E’ impossibile pensare di intraprendere con successo un’azione di vendita se non sappiamo come si comportano i digital consumers con cui abbiamo a che fare. E, in un’epoca in cui mezzi tecnologici e dati pullulano a nostro favore, non abbiamo proprio scuse. Pensiero ancora più vivo dopo aver dato un’occhiata ad un report realizzato da […]
E’ impossibile pensare di intraprendere con successo un’azione di vendita se non sappiamo come si comportano i digital consumers con cui abbiamo a che fare. E, in un’epoca in cui mezzi tecnologici e dati pullulano a nostro favore, non abbiamo proprio scuse.
Pensiero ancora più vivo dopo aver dato un’occhiata ad un report realizzato da Netcomm e MagNews. Di seguito sintetizzerò quello che ho letto, per condividere con voi qualcosa che ritengo davvero interessante.

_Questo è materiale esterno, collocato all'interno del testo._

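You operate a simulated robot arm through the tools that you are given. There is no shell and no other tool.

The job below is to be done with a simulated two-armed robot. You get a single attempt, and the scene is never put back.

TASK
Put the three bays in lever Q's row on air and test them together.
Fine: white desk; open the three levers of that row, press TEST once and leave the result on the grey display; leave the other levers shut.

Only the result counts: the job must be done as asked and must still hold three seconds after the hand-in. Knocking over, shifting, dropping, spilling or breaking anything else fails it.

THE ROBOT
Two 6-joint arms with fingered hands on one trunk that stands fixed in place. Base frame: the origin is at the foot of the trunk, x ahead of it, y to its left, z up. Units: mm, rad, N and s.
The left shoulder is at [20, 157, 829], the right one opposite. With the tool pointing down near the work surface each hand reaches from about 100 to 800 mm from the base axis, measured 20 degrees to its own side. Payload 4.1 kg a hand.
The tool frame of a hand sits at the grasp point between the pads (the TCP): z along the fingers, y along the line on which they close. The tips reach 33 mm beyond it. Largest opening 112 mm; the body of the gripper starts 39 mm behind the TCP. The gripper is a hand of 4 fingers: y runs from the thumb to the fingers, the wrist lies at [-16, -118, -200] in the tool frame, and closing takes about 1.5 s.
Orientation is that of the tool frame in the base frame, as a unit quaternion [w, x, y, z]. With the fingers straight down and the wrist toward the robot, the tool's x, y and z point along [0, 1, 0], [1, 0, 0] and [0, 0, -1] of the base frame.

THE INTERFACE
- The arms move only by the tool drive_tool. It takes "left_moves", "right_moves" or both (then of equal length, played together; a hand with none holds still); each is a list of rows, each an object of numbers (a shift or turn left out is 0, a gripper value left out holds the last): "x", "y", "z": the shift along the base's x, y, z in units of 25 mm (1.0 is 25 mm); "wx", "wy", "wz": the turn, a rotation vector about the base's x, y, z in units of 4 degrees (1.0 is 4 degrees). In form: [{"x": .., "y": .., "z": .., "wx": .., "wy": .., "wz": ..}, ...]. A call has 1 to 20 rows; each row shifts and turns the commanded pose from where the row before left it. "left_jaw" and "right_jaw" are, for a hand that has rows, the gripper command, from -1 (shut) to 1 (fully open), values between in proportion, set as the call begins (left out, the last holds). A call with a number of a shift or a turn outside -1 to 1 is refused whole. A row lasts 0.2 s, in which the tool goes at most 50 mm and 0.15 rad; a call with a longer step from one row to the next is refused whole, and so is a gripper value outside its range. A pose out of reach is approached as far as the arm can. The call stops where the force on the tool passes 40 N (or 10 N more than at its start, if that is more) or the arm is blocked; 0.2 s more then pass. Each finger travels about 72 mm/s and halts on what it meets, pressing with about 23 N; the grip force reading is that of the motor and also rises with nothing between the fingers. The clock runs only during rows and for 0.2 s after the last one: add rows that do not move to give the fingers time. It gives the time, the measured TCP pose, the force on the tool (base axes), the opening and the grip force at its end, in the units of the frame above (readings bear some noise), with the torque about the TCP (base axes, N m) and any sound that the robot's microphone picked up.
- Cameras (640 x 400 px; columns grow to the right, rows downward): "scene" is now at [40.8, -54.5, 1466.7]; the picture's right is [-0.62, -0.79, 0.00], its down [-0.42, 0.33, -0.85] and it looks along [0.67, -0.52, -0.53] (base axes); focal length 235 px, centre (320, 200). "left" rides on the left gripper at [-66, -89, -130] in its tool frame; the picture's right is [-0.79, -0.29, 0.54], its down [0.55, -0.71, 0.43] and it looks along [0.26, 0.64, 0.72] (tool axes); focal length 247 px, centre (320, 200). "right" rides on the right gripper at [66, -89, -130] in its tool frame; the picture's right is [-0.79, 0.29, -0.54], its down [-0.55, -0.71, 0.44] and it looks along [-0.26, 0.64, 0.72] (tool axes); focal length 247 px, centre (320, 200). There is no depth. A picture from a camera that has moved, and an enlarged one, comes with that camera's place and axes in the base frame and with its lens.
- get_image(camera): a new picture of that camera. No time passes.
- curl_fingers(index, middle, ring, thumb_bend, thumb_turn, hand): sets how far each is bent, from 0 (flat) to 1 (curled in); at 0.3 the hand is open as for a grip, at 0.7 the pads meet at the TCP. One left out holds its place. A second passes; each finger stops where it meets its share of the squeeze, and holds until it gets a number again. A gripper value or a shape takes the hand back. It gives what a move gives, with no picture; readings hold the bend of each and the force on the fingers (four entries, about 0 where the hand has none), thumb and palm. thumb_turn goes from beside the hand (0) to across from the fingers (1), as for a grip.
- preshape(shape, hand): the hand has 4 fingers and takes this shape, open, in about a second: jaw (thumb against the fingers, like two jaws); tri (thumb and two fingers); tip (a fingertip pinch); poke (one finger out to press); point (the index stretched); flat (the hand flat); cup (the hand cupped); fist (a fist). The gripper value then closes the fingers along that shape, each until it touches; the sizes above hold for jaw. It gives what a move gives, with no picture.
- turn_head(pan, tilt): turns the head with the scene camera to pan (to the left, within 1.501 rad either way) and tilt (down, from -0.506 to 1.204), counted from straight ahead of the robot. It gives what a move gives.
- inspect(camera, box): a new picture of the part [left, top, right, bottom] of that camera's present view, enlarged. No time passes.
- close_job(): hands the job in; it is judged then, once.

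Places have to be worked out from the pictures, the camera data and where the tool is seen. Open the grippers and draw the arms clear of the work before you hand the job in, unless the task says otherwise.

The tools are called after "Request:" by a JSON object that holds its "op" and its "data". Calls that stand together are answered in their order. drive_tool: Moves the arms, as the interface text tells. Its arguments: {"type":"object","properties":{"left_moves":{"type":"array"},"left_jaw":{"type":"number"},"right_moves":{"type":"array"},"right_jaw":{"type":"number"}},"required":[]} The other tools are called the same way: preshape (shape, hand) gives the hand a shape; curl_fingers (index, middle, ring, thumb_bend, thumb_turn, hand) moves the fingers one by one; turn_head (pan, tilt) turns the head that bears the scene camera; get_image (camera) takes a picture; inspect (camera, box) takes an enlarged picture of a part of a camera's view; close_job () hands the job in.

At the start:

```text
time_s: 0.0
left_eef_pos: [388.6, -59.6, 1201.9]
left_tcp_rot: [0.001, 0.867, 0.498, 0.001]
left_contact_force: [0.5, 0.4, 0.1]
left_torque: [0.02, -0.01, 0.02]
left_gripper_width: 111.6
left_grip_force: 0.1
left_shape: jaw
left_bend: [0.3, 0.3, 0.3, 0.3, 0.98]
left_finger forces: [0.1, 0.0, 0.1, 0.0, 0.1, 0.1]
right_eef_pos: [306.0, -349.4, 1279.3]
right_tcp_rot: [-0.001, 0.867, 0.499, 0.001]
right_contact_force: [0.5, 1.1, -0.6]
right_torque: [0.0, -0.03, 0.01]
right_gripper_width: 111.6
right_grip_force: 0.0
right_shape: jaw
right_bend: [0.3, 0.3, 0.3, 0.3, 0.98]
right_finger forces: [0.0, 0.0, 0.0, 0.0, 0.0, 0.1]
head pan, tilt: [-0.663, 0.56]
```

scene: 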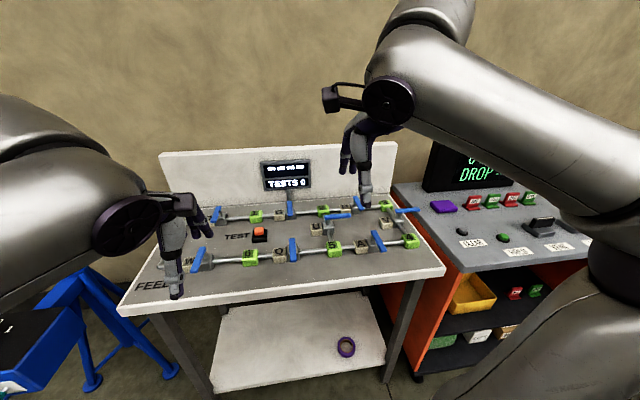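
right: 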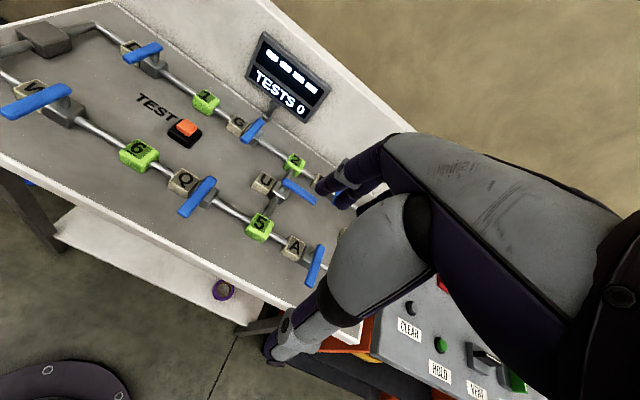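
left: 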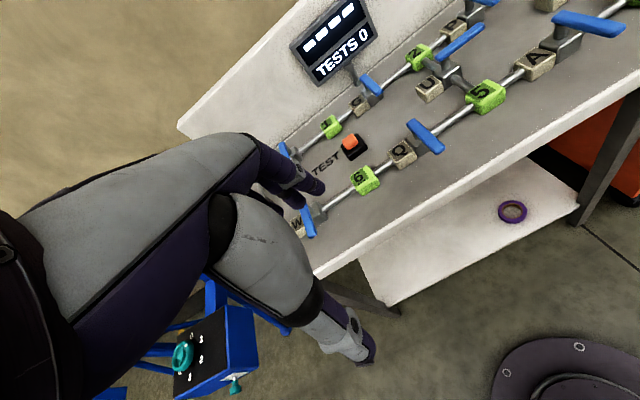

Cominciamo: i touchpoint (ovvero i punti di contatto tra il cliente e l’azienda) utilizzati dai digital consumers nel processo di acquisto possono essere sia di natura online che offline. Secondo lo studio in questione, il 70% degli italiani ha effettuato un acquisto online negli ultimi sei mesi. Cosa non difficile da credere ma che fa riflettere su un ampio potenziale per il nostro settore.
Nello specifico, i primi 5 touchpoints attivati nella fase iniziale di orientamento d’acquisto, indipendentemente dal canale utilizzato per ultimarlo, sono stati:
i motori di ricerca, di cui Google per primo;
i siti comparatori (AAA messaggio subliminale per gli hotel che stanno leggendo!);
le recensioni sui forum e sui canali social;
il passaparola da amici e conoscenti;
le vetrine dei punti vendita.
Tipologia di touchpoint utilizzati
Scomponendo l’analisi in relazione al canale di acquisto effettivamente utilizzato, emerge una significativa tendenza all’approccio omnicanale ai brand: i touchpoint utilizzati sono di natura digital nel caso di acquisti online e di tipo offline nel caso di shopping tradizionale in store.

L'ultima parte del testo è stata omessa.